Pelajaran untuk Indonesia dan Dunia
Perdamaian di Aceh adalah sebuah mahakarya. Ia tidak dibangun hanya dengan kesepakatan teknis tentang senjata dan otonomi, tetapi dengan merajut kembali serat-serat sosial budaya yang sempat tercabik. Partai Aceh, dengan segala kontroversinya, telah menunjukkan bahwa keberhasilan transisi dari gerakan bersenjata ke partai politik terletak pada kemampuannya untuk tidak meninggalkan identitas kultural konstituennya, tetapi justru mengartikulasikan aspirasi politik melalui bahasa budaya dan agama itu sendiri.

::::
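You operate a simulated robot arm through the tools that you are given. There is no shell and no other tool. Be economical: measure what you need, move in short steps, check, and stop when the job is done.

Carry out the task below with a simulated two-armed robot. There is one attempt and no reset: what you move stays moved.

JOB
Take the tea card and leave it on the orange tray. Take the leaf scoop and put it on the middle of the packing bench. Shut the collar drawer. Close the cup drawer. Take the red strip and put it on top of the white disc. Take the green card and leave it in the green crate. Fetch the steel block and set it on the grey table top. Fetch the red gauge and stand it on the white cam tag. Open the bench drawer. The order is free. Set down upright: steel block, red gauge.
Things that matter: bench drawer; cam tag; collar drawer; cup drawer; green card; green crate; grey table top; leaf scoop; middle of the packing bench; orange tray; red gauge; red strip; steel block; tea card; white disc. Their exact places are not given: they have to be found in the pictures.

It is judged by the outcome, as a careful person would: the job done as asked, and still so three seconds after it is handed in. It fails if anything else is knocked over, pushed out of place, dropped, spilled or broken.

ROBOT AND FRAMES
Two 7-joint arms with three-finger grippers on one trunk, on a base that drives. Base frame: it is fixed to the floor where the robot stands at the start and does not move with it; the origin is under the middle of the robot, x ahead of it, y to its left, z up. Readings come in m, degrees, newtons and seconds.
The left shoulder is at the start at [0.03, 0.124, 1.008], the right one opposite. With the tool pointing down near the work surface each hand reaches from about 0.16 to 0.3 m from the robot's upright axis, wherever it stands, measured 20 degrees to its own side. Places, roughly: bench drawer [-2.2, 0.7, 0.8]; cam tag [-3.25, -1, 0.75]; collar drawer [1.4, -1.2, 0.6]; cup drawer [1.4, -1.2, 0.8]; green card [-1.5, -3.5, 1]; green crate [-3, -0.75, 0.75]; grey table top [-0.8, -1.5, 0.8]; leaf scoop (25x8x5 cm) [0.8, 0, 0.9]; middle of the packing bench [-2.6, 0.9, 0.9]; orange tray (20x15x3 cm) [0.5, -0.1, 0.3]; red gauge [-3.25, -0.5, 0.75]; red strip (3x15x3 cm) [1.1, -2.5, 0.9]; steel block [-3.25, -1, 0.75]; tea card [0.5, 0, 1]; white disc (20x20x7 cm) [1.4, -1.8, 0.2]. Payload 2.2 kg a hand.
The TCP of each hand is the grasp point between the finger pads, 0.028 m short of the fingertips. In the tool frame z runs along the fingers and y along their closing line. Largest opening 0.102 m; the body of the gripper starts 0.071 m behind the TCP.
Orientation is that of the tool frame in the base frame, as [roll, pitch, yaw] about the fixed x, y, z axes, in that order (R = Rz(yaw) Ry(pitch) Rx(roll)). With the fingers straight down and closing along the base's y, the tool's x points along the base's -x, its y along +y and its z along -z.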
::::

Pelajaran dari Aceh amatlah berharga: perdamaian yang berkelanjutan membutuhkan lebih dari sekadar gencatan senjata. Ia membutuhkan sebuah bahasa bersama yang inklusif, respektif, dan bermartabat. Bahasa yang bersumber dari kedalaman kearifan lokal dan nilai-nilai universal agama. Dalam gegap gempita demokrasi elektoral Indonesia, Aceh mengingatkan kita bahwa terkadang, suara yang paling persuasif bukanlah yang paling keras, tetapi yang paling santun dan paling membumi.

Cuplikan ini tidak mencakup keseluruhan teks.